** Start of Excerpt to read **
For Mezcal Animations #1–3, two 8 mm reels were bleached as described. I intentionally allowed parts of the reel to not be fully saturated in the bleach, thus retaining some emulsion for textural effects; these parts are visible in the film (Fig. 1). Other artists using this technique will sometimes use the existing footage on the film as part of the animation, as described previously regarding Len Lye’s Trade Tattoo. The wealth of existing 8 mm films available through online auctions, charity shops and recycling centres provide a large amount of scope for anyone interested in experimenting with this approach; everything from home movies to commercial releases and factual programmes are available to use.
The practicalities of bleaching film or working over existing footage mean that it is necessary to find suitable stock which one does not mind erasing. The scrap films I used showed very few discernable forms, so there were no ethical issues with erasing the film. Other cheaply available films will have existing footage on, which one may not feel comfortable erasing or working over. For those considering engaging in this technique, I would advise not to use reels of particular unique or historic interest as source material. Clear leader film is often the best option, however if unavailable, common mass-produced commercial titles in poor condition are likely to be the cheapest, most ethical option.
Applying Materials
With the reels cleared of emulsion, I applied a mixture of Winsor Newton inks in various colours, ink pen, nail polish and oil paint. As Means comments, it is possible to apply paints or ink which have organic and water bases together, without the colours mixing and blending. This enables the production of some interesting effects with multiple colours. Materials can also be mixed so they run into each other, or layered once the preceding layer has dried. Using acetone enables colours to be thinned and dissolved, which may also produce desirable effects. Spooling the film whilst the ink or paint is still wet can produce decalcomania effects. This causes the layer of ink to be pressed underneath a layer of film, and produces complex patterns, as were used by surrealist painters such as Max Ernst. Alternatively, smoother results can be obtained by allowing the ink to dry naturally in the air. Figures 2–4 show various examples of material produced using techniques such as these.
I added some other elements such as ground coffee, which sticks to the wet ink and adds additional texture and particles. I consciously allowed the films to dry in areas, such as outdoors, where other dust and dirt would be collected. The films therefore show a significant amount of dust particles and even bits of hair (Fig. 5). As discussed previously, other artists have gone much further in applying unusual materials to add texture to their films, such as Brakhage’s use of moths. One aspect that is important to keep in mind when creating a reel with various materials fixed to its surface is that the result must still be able to move successfully through the projector!
** End of Excerpt to read **
**Given exercise a:**
Quote the excerpt to read word for word, starting at "I added some" and ending with "through the projector!".
** Start of Raw records **
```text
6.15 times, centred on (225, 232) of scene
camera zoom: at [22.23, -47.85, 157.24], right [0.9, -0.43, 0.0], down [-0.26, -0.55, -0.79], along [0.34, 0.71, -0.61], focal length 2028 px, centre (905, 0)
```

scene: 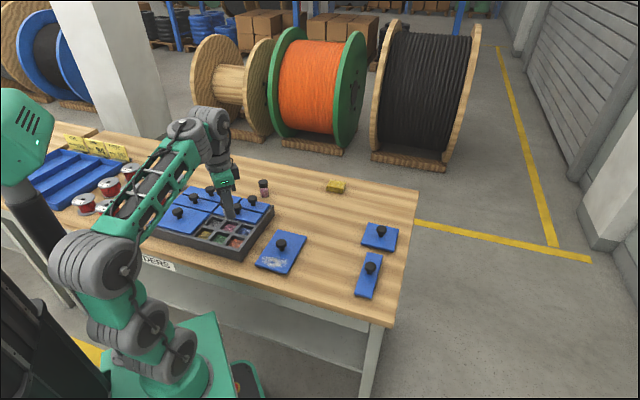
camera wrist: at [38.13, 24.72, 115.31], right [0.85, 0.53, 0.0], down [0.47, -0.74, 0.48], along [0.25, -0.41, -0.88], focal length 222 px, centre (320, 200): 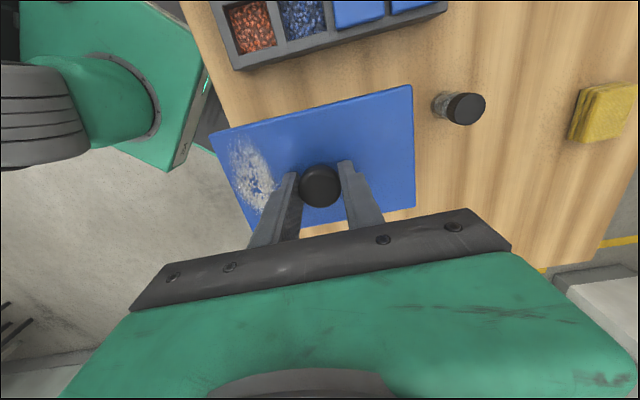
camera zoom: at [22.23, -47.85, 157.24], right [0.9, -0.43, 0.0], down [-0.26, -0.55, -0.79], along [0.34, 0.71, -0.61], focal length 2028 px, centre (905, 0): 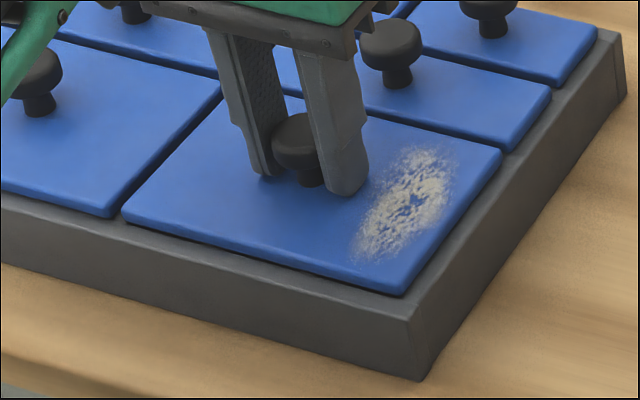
** End of Raw records **
** Start of Raw records **
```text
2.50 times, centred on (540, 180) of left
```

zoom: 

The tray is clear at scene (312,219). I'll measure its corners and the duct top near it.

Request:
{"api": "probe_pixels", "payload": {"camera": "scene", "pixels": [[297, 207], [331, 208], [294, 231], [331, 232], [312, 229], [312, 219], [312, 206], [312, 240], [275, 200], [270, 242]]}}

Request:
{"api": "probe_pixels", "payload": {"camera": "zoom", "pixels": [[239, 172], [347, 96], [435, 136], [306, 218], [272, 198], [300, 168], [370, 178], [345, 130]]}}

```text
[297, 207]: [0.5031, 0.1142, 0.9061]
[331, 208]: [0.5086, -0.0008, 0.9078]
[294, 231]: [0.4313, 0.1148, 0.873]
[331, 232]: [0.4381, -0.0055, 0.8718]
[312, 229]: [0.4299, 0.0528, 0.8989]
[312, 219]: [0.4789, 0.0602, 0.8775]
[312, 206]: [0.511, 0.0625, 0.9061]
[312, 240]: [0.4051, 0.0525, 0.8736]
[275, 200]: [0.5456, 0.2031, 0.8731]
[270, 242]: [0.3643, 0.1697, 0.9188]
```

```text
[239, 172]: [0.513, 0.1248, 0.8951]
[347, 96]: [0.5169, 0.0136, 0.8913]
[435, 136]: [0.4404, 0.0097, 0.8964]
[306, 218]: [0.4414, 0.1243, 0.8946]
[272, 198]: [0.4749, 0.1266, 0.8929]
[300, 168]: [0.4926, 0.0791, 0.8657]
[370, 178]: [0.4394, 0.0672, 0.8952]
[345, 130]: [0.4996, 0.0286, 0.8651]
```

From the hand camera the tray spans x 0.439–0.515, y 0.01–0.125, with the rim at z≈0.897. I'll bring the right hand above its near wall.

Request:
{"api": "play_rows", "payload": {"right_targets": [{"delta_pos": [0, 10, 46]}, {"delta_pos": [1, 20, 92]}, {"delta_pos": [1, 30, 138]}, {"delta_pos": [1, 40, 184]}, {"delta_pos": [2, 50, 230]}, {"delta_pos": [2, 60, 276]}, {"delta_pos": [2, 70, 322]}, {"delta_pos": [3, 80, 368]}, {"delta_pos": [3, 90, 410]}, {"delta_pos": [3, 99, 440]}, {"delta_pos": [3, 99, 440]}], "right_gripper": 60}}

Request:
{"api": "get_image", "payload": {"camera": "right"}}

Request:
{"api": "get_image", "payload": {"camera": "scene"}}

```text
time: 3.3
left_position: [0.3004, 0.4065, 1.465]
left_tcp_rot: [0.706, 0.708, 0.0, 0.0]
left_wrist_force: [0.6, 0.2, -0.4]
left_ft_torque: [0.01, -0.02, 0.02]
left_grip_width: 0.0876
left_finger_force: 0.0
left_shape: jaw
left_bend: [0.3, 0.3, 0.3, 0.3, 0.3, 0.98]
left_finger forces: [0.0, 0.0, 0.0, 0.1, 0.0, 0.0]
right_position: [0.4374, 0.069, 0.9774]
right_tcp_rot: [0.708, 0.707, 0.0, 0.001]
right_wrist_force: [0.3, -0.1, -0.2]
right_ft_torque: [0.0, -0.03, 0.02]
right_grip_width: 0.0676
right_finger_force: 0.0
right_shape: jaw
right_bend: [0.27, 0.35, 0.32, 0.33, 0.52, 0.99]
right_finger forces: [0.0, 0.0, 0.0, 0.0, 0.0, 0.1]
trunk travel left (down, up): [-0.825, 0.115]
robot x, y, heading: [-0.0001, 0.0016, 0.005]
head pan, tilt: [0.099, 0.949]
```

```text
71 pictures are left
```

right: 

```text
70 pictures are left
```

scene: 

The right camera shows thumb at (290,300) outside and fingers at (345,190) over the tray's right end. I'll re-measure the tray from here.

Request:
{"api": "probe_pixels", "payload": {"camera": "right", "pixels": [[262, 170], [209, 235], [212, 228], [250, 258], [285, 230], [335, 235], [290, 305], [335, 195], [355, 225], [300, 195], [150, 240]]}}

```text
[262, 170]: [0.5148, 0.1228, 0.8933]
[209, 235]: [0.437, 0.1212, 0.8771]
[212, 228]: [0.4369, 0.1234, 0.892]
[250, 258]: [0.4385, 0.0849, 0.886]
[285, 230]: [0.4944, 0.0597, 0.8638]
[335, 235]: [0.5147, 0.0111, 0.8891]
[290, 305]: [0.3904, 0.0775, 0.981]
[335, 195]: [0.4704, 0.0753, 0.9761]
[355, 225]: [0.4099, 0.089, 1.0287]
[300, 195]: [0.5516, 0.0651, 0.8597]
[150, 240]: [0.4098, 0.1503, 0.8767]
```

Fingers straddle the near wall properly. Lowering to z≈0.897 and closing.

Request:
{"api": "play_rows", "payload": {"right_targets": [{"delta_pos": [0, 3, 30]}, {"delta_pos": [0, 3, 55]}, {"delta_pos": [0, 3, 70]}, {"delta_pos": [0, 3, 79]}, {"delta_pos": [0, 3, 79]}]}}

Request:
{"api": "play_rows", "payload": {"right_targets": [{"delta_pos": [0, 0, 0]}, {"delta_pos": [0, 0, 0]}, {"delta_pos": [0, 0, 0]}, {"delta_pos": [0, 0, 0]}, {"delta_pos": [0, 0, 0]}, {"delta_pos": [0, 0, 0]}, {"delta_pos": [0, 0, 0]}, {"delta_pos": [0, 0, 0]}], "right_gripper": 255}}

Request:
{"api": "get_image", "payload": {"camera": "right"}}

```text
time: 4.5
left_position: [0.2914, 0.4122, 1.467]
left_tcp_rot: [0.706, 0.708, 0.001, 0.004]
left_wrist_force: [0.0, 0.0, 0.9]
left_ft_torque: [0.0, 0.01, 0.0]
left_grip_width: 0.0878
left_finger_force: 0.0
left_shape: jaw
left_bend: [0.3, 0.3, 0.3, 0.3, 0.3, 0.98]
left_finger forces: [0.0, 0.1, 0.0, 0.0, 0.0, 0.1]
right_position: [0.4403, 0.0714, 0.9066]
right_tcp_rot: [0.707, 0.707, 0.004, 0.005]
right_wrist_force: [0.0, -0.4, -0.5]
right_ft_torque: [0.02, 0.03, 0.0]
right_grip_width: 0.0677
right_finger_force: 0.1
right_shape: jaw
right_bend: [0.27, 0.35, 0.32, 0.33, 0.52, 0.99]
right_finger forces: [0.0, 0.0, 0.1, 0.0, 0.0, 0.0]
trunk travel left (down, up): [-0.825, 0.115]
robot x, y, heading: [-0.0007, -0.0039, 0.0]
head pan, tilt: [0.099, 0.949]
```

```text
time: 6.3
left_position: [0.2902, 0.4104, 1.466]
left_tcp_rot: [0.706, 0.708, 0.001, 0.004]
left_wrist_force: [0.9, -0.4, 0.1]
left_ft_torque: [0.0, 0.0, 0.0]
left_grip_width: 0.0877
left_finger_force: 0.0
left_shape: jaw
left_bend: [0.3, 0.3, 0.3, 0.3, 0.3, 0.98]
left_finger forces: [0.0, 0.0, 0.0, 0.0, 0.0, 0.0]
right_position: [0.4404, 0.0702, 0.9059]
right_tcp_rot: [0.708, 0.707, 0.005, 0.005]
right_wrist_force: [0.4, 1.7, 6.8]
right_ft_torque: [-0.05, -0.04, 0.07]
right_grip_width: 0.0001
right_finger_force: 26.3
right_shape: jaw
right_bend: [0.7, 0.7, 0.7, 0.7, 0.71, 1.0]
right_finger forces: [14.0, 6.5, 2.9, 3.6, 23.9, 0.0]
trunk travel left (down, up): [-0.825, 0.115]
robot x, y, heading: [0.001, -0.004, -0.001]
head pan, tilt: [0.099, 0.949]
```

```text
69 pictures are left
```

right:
** End of Raw records **
** Start of Raw records **
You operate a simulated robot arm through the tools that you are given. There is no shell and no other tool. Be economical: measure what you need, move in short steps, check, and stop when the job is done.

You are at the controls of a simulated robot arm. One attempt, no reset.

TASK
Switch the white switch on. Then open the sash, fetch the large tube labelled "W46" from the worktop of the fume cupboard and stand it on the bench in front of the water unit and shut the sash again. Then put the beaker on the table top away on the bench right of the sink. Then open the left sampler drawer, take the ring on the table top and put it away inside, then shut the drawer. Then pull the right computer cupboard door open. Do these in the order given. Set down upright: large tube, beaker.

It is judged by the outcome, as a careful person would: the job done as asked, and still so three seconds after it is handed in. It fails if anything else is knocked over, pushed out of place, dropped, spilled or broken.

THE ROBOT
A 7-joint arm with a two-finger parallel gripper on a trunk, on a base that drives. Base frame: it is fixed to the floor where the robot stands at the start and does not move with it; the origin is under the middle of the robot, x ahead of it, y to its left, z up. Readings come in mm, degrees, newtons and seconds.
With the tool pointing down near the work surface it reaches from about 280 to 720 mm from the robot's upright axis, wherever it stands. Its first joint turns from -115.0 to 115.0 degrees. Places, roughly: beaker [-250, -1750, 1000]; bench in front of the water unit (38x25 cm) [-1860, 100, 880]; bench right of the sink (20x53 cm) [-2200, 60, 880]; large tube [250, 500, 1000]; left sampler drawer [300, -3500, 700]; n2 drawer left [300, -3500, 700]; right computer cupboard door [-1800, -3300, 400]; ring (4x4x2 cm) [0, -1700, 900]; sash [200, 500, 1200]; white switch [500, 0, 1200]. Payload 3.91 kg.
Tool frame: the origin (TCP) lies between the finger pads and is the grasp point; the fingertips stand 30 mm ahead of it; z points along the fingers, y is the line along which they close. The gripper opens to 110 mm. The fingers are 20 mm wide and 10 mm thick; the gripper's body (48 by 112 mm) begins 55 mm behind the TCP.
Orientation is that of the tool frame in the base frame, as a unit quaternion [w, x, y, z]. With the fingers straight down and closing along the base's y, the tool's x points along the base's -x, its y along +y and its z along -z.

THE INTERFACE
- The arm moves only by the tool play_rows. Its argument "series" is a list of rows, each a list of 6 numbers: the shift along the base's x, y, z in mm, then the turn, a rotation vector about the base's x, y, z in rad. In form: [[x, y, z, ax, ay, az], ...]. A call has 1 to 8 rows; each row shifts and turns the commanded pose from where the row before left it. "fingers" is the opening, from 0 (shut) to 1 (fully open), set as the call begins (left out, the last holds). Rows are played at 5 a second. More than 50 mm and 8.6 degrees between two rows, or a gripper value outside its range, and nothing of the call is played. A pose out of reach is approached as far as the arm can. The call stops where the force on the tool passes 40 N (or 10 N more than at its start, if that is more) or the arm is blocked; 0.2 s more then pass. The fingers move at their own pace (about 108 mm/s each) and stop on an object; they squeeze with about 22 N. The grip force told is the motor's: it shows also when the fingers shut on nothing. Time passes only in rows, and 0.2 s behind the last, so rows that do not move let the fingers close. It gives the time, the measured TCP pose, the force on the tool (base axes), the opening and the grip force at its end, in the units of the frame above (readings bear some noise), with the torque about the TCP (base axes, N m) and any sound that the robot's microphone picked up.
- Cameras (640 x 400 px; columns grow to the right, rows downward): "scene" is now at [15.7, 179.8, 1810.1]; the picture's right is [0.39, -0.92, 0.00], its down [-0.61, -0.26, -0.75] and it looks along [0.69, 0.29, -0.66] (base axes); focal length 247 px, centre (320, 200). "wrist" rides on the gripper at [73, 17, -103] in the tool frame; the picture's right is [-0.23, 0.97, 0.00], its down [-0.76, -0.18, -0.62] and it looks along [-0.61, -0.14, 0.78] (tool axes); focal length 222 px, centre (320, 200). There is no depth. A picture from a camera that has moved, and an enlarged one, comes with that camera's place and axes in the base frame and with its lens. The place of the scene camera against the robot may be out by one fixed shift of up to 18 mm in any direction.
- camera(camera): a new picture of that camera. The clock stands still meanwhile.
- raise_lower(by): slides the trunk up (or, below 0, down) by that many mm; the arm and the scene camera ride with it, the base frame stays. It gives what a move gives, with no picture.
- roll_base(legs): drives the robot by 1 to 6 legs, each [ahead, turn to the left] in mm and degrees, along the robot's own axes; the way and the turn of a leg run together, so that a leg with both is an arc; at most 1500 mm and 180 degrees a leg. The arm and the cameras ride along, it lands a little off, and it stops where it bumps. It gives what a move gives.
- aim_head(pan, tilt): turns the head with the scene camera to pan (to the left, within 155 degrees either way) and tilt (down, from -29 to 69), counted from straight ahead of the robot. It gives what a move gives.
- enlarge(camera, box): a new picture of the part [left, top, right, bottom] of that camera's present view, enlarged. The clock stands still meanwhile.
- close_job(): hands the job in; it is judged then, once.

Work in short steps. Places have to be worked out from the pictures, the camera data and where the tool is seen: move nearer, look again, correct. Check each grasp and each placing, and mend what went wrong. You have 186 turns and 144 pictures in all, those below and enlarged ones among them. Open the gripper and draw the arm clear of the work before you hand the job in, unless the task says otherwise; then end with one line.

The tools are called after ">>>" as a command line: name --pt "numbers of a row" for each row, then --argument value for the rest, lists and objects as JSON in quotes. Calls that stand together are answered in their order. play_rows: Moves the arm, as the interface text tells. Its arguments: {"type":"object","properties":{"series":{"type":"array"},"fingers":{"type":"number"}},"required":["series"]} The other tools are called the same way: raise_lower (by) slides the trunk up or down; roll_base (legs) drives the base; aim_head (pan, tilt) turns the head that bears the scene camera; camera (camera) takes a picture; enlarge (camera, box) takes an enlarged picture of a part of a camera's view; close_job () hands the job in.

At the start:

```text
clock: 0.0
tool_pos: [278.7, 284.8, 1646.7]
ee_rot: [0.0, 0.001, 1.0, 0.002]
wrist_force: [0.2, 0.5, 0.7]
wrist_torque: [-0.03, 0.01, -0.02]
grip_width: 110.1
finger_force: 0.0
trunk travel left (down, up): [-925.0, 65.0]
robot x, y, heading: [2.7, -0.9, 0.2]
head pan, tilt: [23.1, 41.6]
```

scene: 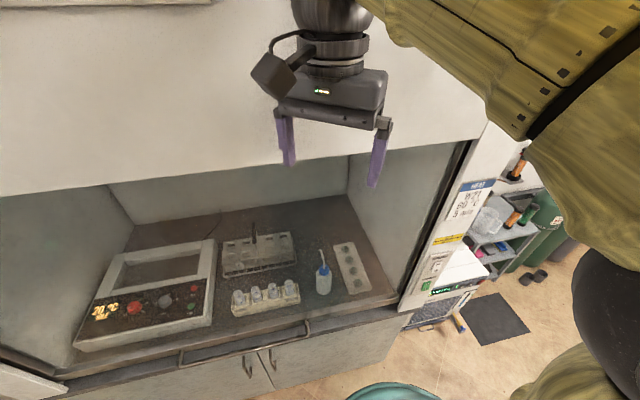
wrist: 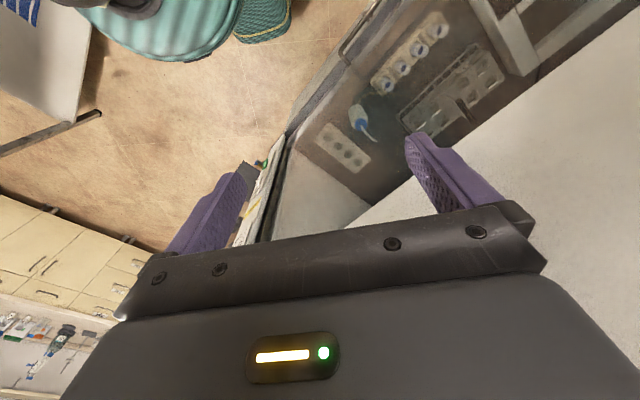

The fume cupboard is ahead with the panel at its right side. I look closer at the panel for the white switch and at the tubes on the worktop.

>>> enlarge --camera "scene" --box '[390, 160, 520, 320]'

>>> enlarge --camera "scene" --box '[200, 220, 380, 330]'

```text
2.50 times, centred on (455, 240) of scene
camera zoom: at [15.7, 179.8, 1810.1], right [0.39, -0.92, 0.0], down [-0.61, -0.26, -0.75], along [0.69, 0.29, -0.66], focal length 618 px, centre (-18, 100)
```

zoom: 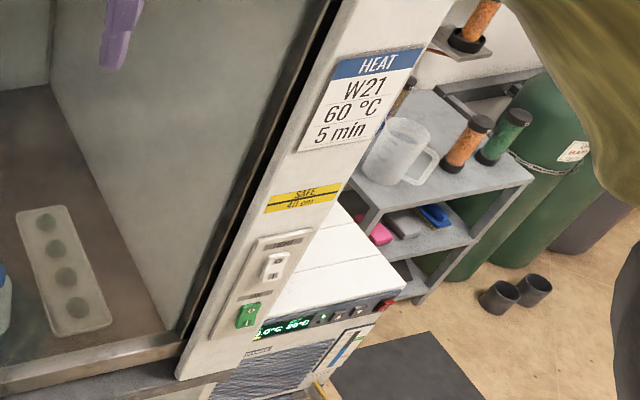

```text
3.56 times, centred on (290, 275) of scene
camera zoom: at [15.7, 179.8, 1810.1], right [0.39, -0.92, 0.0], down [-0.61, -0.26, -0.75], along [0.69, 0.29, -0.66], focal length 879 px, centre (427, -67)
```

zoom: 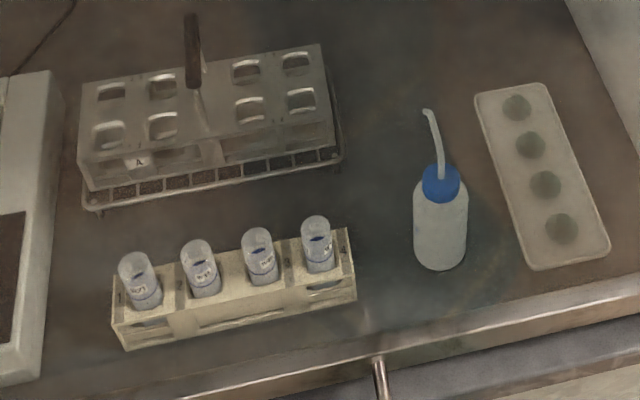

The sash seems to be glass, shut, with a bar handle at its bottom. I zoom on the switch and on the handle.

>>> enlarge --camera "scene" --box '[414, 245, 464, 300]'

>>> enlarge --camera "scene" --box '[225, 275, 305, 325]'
** End of Raw records **
**Given exercise b:**
Retype exactly what runs from the line containing "- close_job(): hands" through the line containing "Work in short", both lines included, and stop there.

**Task result a:**
I added some other elements such as ground coffee, which sticks to the wet ink and adds additional texture and particles. I consciously allowed the films to dry in areas, such as outdoors, where other dust and dirt would be collected. The films therefore show a significant amount of dust particles and even bits of hair (Fig. 5). As discussed previously, other artists have gone much further in applying unusual materials to add texture to their films, such as Brakhage’s use of moths. One aspect that is important to keep in mind when creating a reel with various materials fixed to its surface is that the result must still be able to move successfully through the projector!

**Task result b:**
- close_job(): hands the job in; it is judged then, once.

Work in short steps. Places have to be worked out from the pictures, the camera data and where the tool is seen: move nearer, look again, correct. Check each grasp and each placing, and mend what went wrong. You have 186 turns and 144 pictures in all, those below and enlarged ones among them. Open the gripper and draw the arm clear of the work before you hand the job in, unless the task says otherwise; then end with one line.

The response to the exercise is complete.